*Task requirements:*
(a) Repeat the span of the text block whose first words are "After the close" and whose last words are "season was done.".
(b) Keep the text block going from its last sentence.

*Material provided:*
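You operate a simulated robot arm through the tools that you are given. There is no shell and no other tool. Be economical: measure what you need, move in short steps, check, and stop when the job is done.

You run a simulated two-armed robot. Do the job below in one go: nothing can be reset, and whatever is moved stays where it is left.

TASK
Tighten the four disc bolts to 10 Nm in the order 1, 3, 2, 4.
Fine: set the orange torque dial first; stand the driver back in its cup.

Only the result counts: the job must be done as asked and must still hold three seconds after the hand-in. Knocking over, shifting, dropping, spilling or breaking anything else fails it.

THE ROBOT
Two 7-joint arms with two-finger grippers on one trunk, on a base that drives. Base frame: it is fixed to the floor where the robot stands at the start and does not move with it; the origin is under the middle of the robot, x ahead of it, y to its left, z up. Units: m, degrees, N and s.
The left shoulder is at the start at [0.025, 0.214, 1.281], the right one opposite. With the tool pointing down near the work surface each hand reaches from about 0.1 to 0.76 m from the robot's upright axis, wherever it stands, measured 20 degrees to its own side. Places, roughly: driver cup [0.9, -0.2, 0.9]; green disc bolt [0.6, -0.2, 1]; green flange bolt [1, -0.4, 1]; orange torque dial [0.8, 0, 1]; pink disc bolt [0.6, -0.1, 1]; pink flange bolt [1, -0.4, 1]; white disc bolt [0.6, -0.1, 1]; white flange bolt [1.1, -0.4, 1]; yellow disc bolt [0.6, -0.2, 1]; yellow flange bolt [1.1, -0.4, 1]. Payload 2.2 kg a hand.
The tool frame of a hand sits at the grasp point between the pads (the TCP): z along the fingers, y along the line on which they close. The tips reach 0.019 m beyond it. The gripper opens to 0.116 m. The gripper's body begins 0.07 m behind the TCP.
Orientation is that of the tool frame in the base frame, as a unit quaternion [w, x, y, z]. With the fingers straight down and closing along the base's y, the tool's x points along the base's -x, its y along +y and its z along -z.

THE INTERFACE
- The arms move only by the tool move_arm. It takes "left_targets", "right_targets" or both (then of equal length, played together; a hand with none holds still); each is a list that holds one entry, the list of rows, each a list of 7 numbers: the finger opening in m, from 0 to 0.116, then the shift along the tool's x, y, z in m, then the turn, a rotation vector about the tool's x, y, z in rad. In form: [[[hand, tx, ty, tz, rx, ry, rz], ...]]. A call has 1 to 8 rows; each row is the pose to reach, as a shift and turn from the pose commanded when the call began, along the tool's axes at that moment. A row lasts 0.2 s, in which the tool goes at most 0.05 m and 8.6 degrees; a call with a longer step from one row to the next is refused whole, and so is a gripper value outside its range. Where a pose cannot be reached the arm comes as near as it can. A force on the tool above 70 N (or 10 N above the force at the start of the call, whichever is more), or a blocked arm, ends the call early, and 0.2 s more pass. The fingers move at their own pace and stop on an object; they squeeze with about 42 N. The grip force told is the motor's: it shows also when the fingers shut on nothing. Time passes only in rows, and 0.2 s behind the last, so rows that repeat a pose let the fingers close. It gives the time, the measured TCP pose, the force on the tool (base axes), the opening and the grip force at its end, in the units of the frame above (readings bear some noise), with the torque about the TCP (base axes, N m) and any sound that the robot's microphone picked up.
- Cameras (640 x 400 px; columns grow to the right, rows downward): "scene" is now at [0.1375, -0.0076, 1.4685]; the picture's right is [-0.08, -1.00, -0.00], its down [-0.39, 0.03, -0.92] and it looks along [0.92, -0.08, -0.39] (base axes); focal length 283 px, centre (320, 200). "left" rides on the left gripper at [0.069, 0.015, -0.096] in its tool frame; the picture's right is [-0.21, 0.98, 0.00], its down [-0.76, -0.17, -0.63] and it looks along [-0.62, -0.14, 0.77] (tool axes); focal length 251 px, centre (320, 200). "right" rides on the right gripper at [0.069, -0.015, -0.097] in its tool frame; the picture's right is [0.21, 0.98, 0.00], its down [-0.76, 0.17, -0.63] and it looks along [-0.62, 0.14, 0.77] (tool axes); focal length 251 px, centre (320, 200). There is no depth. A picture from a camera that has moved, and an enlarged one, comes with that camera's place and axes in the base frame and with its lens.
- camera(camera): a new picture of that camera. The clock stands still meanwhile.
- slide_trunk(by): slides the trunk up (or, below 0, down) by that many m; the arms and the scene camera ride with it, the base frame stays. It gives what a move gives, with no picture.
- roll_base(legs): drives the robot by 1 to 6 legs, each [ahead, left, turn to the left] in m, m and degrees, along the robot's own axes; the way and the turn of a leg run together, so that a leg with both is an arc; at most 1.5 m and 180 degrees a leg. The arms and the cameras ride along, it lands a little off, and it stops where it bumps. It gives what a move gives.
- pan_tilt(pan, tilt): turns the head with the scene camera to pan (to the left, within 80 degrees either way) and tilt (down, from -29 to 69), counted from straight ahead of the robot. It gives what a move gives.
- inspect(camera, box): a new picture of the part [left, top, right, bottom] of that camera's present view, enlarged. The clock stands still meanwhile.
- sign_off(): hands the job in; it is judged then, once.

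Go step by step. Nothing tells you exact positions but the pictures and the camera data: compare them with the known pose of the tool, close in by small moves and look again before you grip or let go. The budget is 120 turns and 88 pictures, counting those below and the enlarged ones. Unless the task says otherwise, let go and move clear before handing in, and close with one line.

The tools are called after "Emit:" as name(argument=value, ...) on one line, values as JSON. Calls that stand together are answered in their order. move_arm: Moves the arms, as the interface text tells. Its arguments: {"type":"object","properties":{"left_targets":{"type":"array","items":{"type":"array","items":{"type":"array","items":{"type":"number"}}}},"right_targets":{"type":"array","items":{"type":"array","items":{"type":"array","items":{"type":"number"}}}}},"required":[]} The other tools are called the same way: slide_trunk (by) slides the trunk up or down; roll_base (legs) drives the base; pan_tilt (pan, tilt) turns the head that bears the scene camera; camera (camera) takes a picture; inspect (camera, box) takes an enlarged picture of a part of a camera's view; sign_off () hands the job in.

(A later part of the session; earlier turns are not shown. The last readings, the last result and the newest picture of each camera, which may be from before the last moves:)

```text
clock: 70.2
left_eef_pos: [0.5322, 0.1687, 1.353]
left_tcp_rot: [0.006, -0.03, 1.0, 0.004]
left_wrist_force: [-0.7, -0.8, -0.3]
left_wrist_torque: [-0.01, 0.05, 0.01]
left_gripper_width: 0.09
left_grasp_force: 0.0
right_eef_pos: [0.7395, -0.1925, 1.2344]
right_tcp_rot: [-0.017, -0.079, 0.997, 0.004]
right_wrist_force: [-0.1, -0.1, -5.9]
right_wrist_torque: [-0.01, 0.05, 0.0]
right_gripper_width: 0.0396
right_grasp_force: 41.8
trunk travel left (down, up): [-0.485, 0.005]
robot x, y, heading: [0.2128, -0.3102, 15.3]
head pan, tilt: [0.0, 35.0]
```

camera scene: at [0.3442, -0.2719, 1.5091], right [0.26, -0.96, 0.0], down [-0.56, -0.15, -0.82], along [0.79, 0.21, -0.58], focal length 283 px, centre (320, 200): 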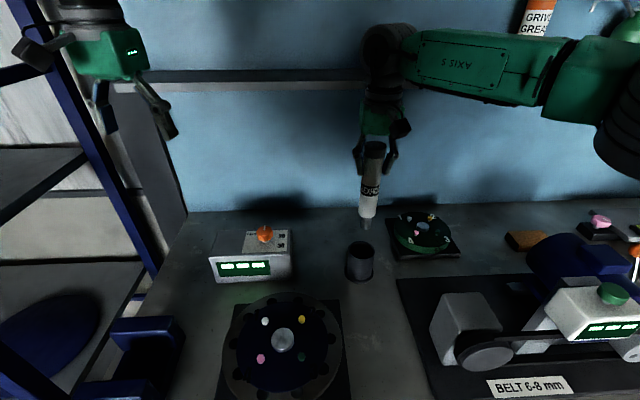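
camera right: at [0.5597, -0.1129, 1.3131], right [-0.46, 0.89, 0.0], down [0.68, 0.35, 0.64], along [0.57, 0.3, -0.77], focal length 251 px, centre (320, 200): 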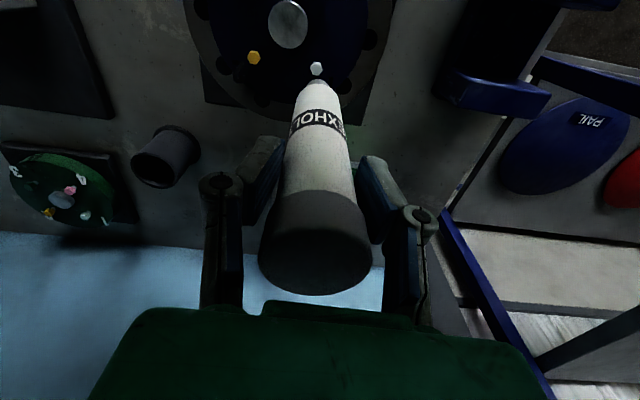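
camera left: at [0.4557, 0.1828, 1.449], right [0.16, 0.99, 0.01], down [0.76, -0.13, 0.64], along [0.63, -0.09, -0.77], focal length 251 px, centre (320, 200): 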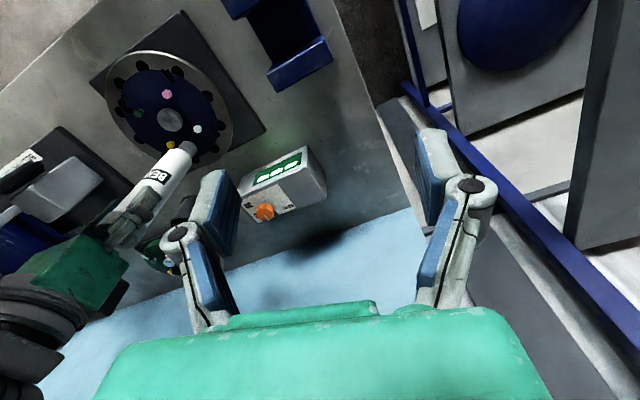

*Text block:*
Herbert Clarke Noticing Upstream Cornet Player

A discussion about my Playing in the Red Blindfold Test over on the Trumpet Herald Forum brought up Herbert Clarke. Looking through my copy of his Technical Studies I didn’t find any specific recommendations about mouthpiece placement, so I decided to poke around online and see if there was any advice attributed to Clarke about mouthpiece placement. While I wasn’t able to find anything specific, I did find something interesting that apparently was written in Clarke’s Series of Autobiographical Sketches. Clarke tells the story of how he went to a concert and heard a very fine cornet player solo.

The number, an extremely difficult cornet solo which demanded great endurance in playing was the Excelsior Polka by Frewin (I later purchased a copy for cornet and piano). At the ending of the solo the young player was given an ovation of tumultuous applause, in which I joined vigorously. The cornetist again arose, but this time stepped to the front of the platform, and to my wonderment played the entire solo through for the second time without seeming tired or making a slip. The remarkable thing about his performance was that he played so easily, gracefully; apparently with unconcern, and without any facial muscular contortions or movements. His face did not become purple, distorted, or show any signs of strain. I always had made such hard work in playing even a simple little polka which did not reach G on the first space above, that to watch him play with such perfect ease a number which seemed filled with top “C’s” and then end it on the highest note, actually dumfounded me. It was both a revelation and an inspiration!

After the close of the concert I inquired as to the players identity, and learned that he was a Walter B. Rogers who came from the little town of Delphi, in Indiana, I also found out that he played at the Opera House when the season was done.

Later Clarke had the opportunity to watch Rogers perform up close and he noticed his mouthpiece placement. Clarke tried to imitate Rogers here but found it impossible for him.

After the show was over I walked along to think about it, and finally determined to try to imitate this “wonder”. The next morning after breakfast I took my cornet to my room and commenced to experiment, but the more I blew the harder it became for me. Then I stood before the mirror and tried to adjust the mouthpiece to my lips the same as I had observed Rogers do the night before, placing just a little of it on the upper lip with more on the lower lip and drawing the latter in slightly over the teeth, but not a tone came out of the cornet! I tried it again and again with no better results, and then I did actually get mad. I kept up this experimenting all that day, and the following night bought another front seat ticket for the some show. On this night Rogers played a cornet solo between the acts, not standing up before the audience but remaining seated. The selection was Hartman’s Carnival of Venice, and well, perhaps I did not watch him as he played it!

Based on Clarke’s description (bold emphasis is mine) it is probable that Rogers had an upstream (low placement type) embouchure. This embouchure type is less common than the downstream types, but is correct for a sizable minority of players. Many teachers recommend against this embouchure type based on their own experiences trying to play this way and failing. Downstream embouchure type players will almost always find playing with an upstream, low placement embouchure challenging, to say the least. Here’s what Clarke found when he tried it.

*Answer list:*
(a)
After the close of the concert I inquired as to the players identity, and learned that he was a Walter B. Rogers who came from the little town of Delphi, in Indiana, I also found out that he played at the Opera House when the season was done.

(b)
The next morning I tried the same way of playing as on the previous day, only changing the position of the mouthpiece against my lips, and again struggled to produce tones. The only result being that I found myself worse off than before, and by the end of that week I could play neither in the old way nor in the new. This was so discouraging that I nearly arrived at a point of giving up the whole thing in disgust. Fortunately for me, however, I had been born with a goodly amount of perseverance and obstinacy in my makeup and stuck to the game although not without admitting to myself that if it was necessary to play the cornet in the old way and suffer with the some strains and headaches as before, perhaps it might be as well if not better to discard playing altogether.

For some reason upstream players tend to do better playing downstream than downstream players incorrectly playing upstream. This seems to reinforce the idea that placing the mouthpiece so there’s more lower lip inside is wrong. However, for players with the anatomy that is suited for a low placement embouchure type this won’t work as well as sticking with the best placement for their face and learning to work with it.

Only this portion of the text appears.